Opinion: If irony could power our vehicles and heat our homes, we’d never need to drill for another barrel of oil in Western Canada again, writes columnist @maxfawcett. #NEP #Cdnpoli #Oil

In 2016, former Edmonton Journal columnist Gary Lamphier invoked the NEP based on comments the newly elected prime minister made in Davos, asking: “Is Prime Minister Justin Trudeau preparing to launch NEP 2.0, a repackaged, modern-day version of the disastrous National Energy Program that was inflicted on Albertans by his father in the 1980s?”

In 2017, the proposed changes to the environmental assessment rules governing major resource projects in Canada meant another reference to the NEP, this time in a John Ivison column.

That link between the federal government’s new environmental assessment act and the NEP was made again in 2018 once the regulations were finalized, this time by Postmedia columnist (are you sensing a trend yet?) Lorne Gunter. “Justin Trudeau’s new environmental assessment regulations — released Thursday — are similar to his father’s National Energy Program (NEP), except Trudeau Jr.’s NEP 2.0 is actually an upside down version,” he wrote.

And in 2019, former Alberta finance minister Ted Morton wrote in the Calgary Herald that “today, his son’s carbon tax and Bill C-69 — the no-pipelines-ever law — are NEP 2.0.”

This lack of creativity on the part of conservative columnists is bad enough, but what makes it worse is that the comparison they keep going back to doesn’t withstand even the smallest amount of scrutiny. Justin Trudeau’s father, after all, didn't exactly hide his willingness to take from the West in order to give to the East.

As prime minister, the current Trudeau has basically done the opposite. He bought the Trans Mountain pipeline extension and committed to building it at a substantial political cost in British Columbia.

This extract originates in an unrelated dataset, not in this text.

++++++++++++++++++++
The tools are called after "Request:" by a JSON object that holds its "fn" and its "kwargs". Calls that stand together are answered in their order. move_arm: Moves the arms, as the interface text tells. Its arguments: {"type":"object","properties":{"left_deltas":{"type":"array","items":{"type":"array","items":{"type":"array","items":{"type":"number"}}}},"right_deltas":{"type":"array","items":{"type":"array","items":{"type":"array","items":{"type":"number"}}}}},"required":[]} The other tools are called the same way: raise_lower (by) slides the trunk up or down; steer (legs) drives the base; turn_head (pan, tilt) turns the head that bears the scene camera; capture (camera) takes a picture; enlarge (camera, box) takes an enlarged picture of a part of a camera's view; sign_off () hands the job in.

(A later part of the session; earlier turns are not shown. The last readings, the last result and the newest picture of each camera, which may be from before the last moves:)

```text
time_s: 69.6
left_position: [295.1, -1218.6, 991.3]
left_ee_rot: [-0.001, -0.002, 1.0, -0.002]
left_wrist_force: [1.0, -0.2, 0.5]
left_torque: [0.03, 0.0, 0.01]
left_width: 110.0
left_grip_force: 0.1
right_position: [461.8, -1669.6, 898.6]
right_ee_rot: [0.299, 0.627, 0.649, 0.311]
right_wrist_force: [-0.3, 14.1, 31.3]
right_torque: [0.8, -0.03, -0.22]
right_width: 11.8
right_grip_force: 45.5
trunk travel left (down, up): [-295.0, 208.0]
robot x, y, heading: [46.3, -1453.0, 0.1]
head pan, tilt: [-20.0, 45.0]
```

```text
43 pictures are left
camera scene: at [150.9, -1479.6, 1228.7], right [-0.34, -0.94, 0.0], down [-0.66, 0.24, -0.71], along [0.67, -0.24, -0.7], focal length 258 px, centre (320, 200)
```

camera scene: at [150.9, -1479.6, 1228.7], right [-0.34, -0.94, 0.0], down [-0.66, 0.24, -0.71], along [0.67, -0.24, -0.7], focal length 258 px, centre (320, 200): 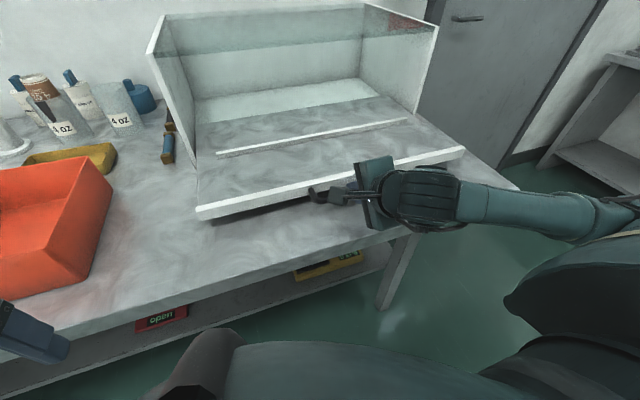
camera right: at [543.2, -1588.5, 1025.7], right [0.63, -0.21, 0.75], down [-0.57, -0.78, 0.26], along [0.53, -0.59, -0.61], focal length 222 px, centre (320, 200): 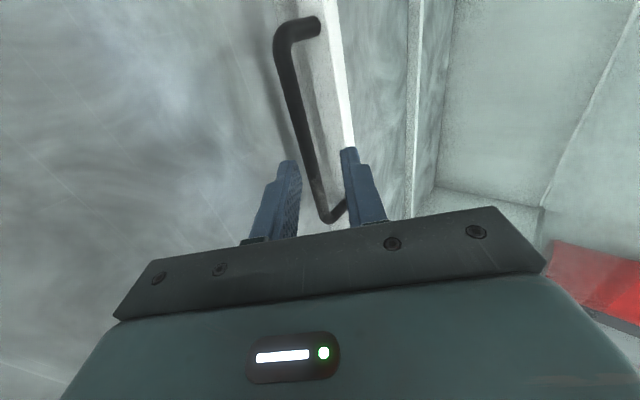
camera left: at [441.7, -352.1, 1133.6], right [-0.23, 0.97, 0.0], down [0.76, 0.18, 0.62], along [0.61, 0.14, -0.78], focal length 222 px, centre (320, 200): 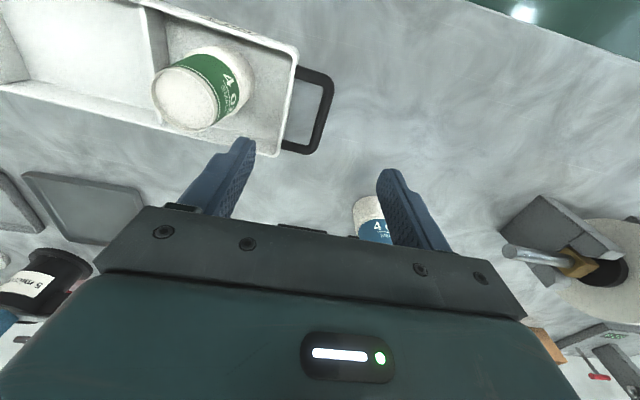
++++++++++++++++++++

He helped get LNG Canada, the largest energy project in Canadian history, across the finish line by granting it $275 million in direct support and tariff relief on the imported steel modules it uses that’s worth as much as $1 billion. He also sent nearly $2 billion to help the oil and gas industry clean up wells that it couldn’t bother to clean up itself.

What makes this ongoing fascination with the NEP even more bizarre is that past and present Prairie premiers like Jason Kenney, Scott Moe, and Brad Wall keep arguing for a de-facto national energy program. They remain outraged that the Energy East pipeline to Quebec was allowed to die, and they blame the Trudeau government for having the temerity to ask its proponents to account for their greenhouse gas emissions. But a pipeline from Alberta to Quebec was one of the core features of the NEP.

Then there’s their desire to see American and Saudi Arabian imports replaced with Canadian barrels in Eastern Canada, which was central to the NEP. And now, as the world begins to focus on the transition away from fossil fuels, they want to see a deliberate effort to overwhelm or contain global market forces — just like the NEP tried to do after the oil shock of the 1970s.

If irony could power our vehicles and heat our homes, we’d never need to drill for another barrel of oil in Western Canada again.

But while conservative columnists remain fixated on the perceived affront that federal climate policies represent to Prairie voters, it’s not clear the people who actually live here are buying that.

Ibbitson even acknowledges as much at the end of his column, noting that “reasonable efforts to reduce emissions by the oil-and-gas sector will have the support of many people in Alberta and Saskatchewan who are as worried about global warming as anyone else.”

Time will tell if the Liberals pay an electoral price for putting an environmentalist in the top environmental job. But time is something we're running out of when it comes to climate change, and maybe, just maybe, placating the Prairie premiers shouldn't be the prime minister’s top priority.